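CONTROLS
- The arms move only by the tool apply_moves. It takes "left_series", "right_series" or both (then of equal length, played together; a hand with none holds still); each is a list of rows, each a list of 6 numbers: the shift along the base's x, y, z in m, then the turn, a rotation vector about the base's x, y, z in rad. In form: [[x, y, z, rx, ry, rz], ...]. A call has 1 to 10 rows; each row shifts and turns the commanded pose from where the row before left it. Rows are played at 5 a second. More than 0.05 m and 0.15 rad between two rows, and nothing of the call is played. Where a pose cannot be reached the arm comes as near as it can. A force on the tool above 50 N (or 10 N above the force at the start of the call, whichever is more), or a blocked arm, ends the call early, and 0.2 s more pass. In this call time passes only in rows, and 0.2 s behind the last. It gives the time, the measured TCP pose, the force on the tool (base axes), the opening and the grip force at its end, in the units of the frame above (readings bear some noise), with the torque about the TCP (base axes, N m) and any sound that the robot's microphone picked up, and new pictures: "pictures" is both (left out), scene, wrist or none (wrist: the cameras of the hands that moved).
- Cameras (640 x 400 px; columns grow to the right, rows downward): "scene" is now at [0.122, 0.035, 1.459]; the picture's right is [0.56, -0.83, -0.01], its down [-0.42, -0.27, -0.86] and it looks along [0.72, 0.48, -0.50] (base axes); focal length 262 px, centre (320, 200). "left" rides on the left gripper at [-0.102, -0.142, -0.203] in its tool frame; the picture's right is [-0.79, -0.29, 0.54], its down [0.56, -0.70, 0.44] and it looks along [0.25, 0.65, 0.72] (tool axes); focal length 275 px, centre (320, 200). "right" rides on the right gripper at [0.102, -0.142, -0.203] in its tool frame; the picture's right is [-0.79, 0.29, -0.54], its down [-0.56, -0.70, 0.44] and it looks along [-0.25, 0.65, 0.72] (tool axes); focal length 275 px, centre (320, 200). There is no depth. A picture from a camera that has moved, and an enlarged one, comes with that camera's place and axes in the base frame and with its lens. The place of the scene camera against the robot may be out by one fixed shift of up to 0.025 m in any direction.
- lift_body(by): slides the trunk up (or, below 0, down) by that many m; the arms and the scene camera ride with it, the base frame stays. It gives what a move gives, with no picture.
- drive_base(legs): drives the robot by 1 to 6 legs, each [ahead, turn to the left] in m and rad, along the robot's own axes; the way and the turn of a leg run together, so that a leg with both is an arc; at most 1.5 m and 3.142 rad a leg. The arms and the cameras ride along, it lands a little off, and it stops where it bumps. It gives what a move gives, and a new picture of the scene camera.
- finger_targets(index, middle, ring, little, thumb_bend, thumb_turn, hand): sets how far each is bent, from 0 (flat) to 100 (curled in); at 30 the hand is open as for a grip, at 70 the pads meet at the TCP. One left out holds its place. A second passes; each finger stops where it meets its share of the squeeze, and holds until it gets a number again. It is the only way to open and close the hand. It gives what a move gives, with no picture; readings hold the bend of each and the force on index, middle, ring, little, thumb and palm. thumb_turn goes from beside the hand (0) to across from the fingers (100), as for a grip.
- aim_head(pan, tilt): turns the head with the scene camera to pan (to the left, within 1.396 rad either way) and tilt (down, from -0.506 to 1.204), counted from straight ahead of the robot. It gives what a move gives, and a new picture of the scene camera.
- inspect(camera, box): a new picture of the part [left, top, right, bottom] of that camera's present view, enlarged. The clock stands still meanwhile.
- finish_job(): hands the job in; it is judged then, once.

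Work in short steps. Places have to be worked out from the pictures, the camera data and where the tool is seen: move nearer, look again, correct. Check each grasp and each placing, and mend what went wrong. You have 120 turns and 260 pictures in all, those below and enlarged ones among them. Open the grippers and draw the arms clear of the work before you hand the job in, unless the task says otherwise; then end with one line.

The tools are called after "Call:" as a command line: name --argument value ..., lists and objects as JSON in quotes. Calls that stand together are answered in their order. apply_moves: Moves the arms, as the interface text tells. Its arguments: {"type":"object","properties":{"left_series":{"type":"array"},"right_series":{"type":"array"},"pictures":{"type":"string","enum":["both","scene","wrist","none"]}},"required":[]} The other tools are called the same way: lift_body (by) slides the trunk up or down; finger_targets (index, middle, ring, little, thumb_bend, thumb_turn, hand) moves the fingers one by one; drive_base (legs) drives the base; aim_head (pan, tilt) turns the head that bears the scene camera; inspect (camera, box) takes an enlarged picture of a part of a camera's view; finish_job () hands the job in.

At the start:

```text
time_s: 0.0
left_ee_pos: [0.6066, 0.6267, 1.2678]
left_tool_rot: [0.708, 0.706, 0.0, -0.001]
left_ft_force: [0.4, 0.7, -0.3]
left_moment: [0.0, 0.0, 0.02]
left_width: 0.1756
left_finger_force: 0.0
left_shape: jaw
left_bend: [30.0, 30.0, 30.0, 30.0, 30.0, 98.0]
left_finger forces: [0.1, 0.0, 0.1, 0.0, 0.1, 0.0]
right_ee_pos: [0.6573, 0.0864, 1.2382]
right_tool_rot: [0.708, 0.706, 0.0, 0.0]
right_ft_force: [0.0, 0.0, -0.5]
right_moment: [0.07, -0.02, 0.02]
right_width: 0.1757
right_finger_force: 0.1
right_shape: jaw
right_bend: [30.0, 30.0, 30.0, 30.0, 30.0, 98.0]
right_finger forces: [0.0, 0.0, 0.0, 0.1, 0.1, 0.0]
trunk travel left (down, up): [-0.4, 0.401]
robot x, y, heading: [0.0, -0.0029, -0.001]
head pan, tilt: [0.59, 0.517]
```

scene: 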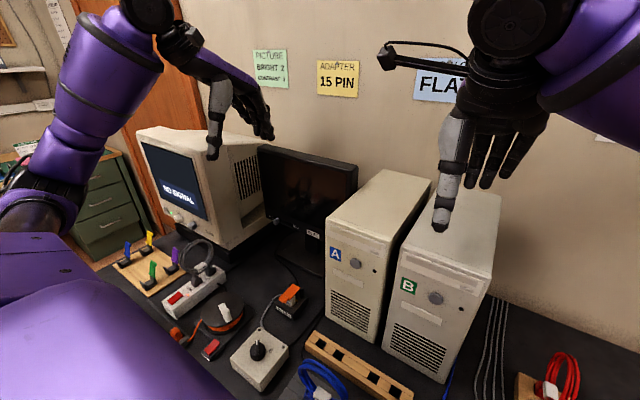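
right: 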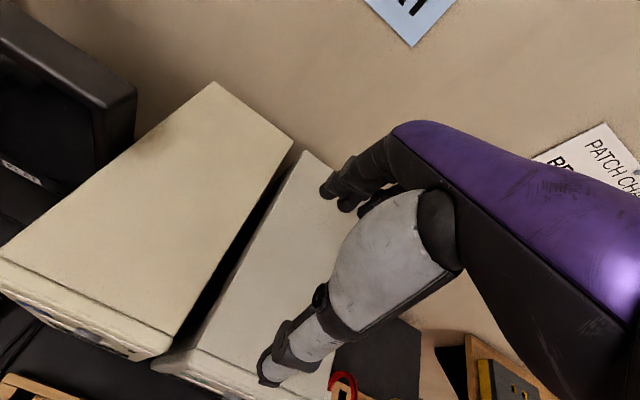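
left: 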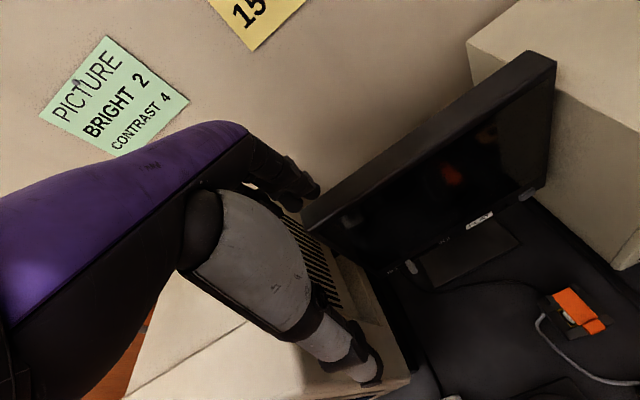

-----

◆ **Written request**
Find every line that has "ahead" in it, then return those lines.

◆ **Response below**
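- drive_base(legs): drives the robot by 1 to 6 legs, each [ahead, turn to the left] in m and rad, along the robot's own axes; the way and the turn of a leg run together, so that a leg with both is an arc; at most 1.5 m and 3.142 rad a leg. The arms and the cameras ride along, it lands a little off, and it stops where it bumps. It gives what a move gives, and a new picture of the scene camera.
- aim_head(pan, tilt): turns the head with the scene camera to pan (to the left, within 1.396 rad either way) and tilt (down, from -0.506 to 1.204), counted from straight ahead of the robot. It gives what a move gives, and a new picture of the scene camera.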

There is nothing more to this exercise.